Na primeira largada abortada, a Lotus de Ronnie Peterson estava na pole com duas McLarens ao seu lado compondo a primeira fila, com os pilotos Dennis Hulme e Peter Revson.

A McLaren havia inscrito três carros para essa corrida. No terceiro estava o sul-africano Jody Scheckter. Ele pulou muito bem e na metade da volta estava em quinto lugar, atrás do colega Hulme.

Ao chegar à rapidíssima curva Woodcote, Hulme percebe que a McLaren de Scheckter cresceu muito rapidamente em seus retrovisores, e faz imediatamente faz sinal para que o sul africano o ultrapasse.

Com o excesso de velocidade, Scheckter resolve passar por fora e alarga demais a trajetória: ele coloca duas rodas na grama e perde o controle do carro.
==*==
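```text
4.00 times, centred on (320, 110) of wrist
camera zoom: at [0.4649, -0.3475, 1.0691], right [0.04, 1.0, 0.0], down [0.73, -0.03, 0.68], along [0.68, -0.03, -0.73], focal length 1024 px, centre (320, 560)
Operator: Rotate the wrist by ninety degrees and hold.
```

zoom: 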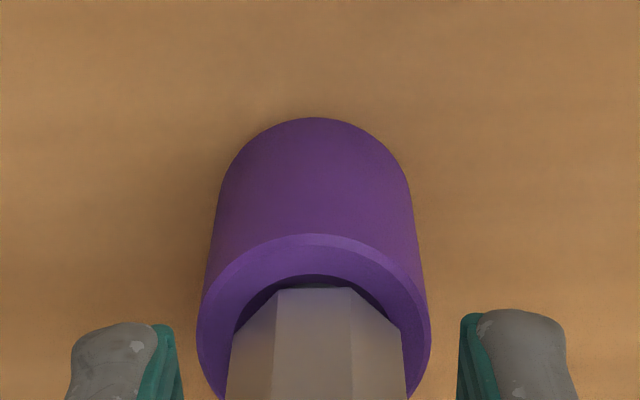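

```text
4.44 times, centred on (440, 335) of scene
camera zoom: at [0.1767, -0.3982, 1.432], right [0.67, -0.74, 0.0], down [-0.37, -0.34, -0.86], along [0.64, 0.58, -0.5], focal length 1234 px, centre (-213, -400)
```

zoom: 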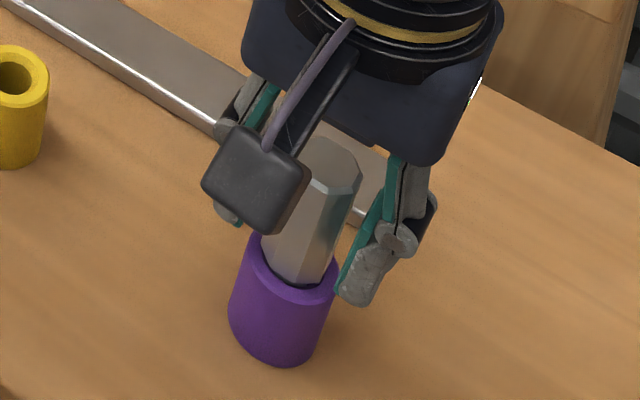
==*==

A rodada é espetacular e ele para na parte interna da pista, batendo sem maior gravidade nos muros dos boxes.

Até aí estava tudo bem. Mas como era começo de corrida, uma horda de pilotos surge ao mesmo tempo para passar por aquele carro atravessado na pista. Boa coisa não ia dar. E não deu.

Nesse gargalo, competidores se tocam e na confusão nove carros batem, com vários graus de destruição, causando um grande tumulto bem em frente das duas principais arquibancadas do circuito.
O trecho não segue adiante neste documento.